____ Supplied information
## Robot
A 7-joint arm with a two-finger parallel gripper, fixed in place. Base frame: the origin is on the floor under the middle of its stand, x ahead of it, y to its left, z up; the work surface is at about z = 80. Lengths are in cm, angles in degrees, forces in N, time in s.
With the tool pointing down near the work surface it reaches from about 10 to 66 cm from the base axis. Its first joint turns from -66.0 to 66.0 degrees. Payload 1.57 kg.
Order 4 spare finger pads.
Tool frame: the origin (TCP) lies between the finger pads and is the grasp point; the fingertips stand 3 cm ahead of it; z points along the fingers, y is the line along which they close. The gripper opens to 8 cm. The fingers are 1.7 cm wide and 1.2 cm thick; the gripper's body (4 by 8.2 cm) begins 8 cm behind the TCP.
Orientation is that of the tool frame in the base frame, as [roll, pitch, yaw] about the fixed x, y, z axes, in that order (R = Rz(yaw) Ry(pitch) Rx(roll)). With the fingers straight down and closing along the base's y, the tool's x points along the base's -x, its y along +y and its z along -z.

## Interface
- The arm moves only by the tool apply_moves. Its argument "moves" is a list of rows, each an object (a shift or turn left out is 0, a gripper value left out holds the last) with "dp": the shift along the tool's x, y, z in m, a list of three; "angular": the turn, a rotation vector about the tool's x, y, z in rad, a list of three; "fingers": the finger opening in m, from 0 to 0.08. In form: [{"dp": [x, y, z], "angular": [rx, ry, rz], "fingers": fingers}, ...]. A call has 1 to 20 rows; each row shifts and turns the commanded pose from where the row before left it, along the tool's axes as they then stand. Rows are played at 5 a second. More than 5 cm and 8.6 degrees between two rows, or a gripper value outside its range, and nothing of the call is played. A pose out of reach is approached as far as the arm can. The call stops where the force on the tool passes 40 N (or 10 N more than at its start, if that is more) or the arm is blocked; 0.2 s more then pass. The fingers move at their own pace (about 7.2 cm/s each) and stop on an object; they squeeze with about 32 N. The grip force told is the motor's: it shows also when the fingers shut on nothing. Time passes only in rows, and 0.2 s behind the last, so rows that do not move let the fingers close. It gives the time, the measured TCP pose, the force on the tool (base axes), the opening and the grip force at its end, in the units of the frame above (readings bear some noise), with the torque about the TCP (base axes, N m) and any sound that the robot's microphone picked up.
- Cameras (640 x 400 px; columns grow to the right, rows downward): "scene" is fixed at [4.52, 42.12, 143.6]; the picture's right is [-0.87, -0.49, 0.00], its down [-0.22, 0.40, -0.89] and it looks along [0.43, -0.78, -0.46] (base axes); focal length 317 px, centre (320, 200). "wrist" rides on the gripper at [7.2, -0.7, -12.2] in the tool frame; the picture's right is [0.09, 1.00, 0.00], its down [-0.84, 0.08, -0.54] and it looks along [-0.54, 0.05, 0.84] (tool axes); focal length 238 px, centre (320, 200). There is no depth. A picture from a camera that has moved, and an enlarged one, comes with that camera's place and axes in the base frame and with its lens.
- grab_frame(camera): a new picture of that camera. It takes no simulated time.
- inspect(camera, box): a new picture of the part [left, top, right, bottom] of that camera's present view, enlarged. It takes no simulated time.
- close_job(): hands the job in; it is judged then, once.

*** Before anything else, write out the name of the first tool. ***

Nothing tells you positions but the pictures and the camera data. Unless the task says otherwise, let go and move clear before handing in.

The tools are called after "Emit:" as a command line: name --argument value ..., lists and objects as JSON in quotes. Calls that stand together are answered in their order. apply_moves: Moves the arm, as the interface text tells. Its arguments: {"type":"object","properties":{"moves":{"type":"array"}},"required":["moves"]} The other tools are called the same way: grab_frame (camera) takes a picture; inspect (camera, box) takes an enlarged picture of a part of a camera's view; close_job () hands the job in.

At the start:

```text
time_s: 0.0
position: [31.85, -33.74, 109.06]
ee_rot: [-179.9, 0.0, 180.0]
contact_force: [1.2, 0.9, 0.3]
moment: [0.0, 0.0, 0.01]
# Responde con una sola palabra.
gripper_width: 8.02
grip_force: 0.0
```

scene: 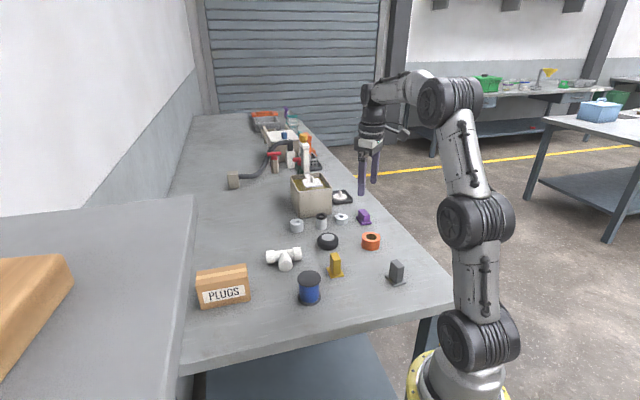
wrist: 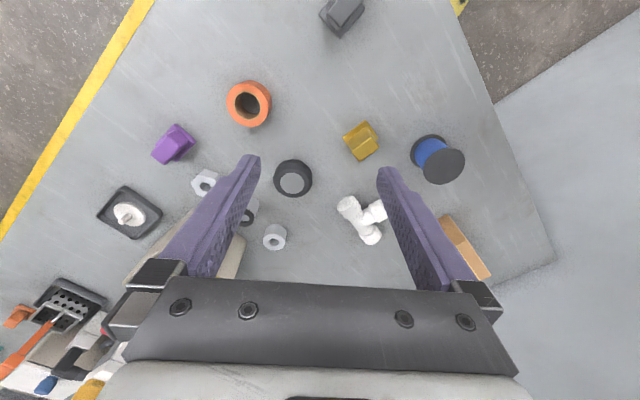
________
Working from the lines above, reproduce the material exactly and exclude its pictures.

> _Result_
## Robot
A 7-joint arm with a two-finger parallel gripper, fixed in place. Base frame: the origin is on the floor under the middle of its stand, x ahead of it, y to its left, z up; the work surface is at about z = 80. Lengths are in cm, angles in degrees, forces in N, time in s.
With the tool pointing down near the work surface it reaches from about 10 to 66 cm from the base axis. Its first joint turns from -66.0 to 66.0 degrees. Payload 1.57 kg.
Order 4 spare finger pads.
Tool frame: the origin (TCP) lies between the finger pads and is the grasp point; the fingertips stand 3 cm ahead of it; z points along the fingers, y is the line along which they close. The gripper opens to 8 cm. The fingers are 1.7 cm wide and 1.2 cm thick; the gripper's body (4 by 8.2 cm) begins 8 cm behind the TCP.
Orientation is that of the tool frame in the base frame, as [roll, pitch, yaw] about the fixed x, y, z axes, in that order (R = Rz(yaw) Ry(pitch) Rx(roll)). With the fingers straight down and closing along the base's y, the tool's x points along the base's -x, its y along +y and its z along -z.

## Interface
- The arm moves only by the tool apply_moves. Its argument "moves" is a list of rows, each an object (a shift or turn left out is 0, a gripper value left out holds the last) with "dp": the shift along the tool's x, y, z in m, a list of three; "angular": the turn, a rotation vector about the tool's x, y, z in rad, a list of three; "fingers": the finger opening in m, from 0 to 0.08. In form: [{"dp": [x, y, z], "angular": [rx, ry, rz], "fingers": fingers}, ...]. A call has 1 to 20 rows; each row shifts and turns the commanded pose from where the row before left it, along the tool's axes as they then stand. Rows are played at 5 a second. More than 5 cm and 8.6 degrees between two rows, or a gripper value outside its range, and nothing of the call is played. A pose out of reach is approached as far as the arm can. The call stops where the force on the tool passes 40 N (or 10 N more than at its start, if that is more) or the arm is blocked; 0.2 s more then pass. The fingers move at their own pace (about 7.2 cm/s each) and stop on an object; they squeeze with about 32 N. The grip force told is the motor's: it shows also when the fingers shut on nothing. Time passes only in rows, and 0.2 s behind the last, so rows that do not move let the fingers close. It gives the time, the measured TCP pose, the force on the tool (base axes), the opening and the grip force at its end, in the units of the frame above (readings bear some noise), with the torque about the TCP (base axes, N m) and any sound that the robot's microphone picked up.
- Cameras (640 x 400 px; columns grow to the right, rows downward): "scene" is fixed at [4.52, 42.12, 143.6]; the picture's right is [-0.87, -0.49, 0.00], its down [-0.22, 0.40, -0.89] and it looks along [0.43, -0.78, -0.46] (base axes); focal length 317 px, centre (320, 200). "wrist" rides on the gripper at [7.2, -0.7, -12.2] in the tool frame; the picture's right is [0.09, 1.00, 0.00], its down [-0.84, 0.08, -0.54] and it looks along [-0.54, 0.05, 0.84] (tool axes); focal length 238 px, centre (320, 200). There is no depth. A picture from a camera that has moved, and an enlarged one, comes with that camera's place and axes in the base frame and with its lens.
- grab_frame(camera): a new picture of that camera. It takes no simulated time.
- inspect(camera, box): a new picture of the part [left, top, right, bottom] of that camera's present view, enlarged. It takes no simulated time.
- close_job(): hands the job in; it is judged then, once.

*** Before anything else, write out the name of the first tool. ***

Nothing tells you positions but the pictures and the camera data. Unless the task says otherwise, let go and move clear before handing in.

The tools are called after "Emit:" as a command line: name --argument value ..., lists and objects as JSON in quotes. Calls that stand together are answered in their order. apply_moves: Moves the arm, as the interface text tells. Its arguments: {"type":"object","properties":{"moves":{"type":"array"}},"required":["moves"]} The other tools are called the same way: grab_frame (camera) takes a picture; inspect (camera, box) takes an enlarged picture of a part of a camera's view; close_job () hands the job in.

At the start:

```text
time_s: 0.0
position: [31.85, -33.74, 109.06]
ee_rot: [-179.9, 0.0, 180.0]
contact_force: [1.2, 0.9, 0.3]
moment: [0.0, 0.0, 0.01]
# Responde con una sola palabra.
gripper_width: 8.02
grip_force: 0.0
```

scene: 
wrist: 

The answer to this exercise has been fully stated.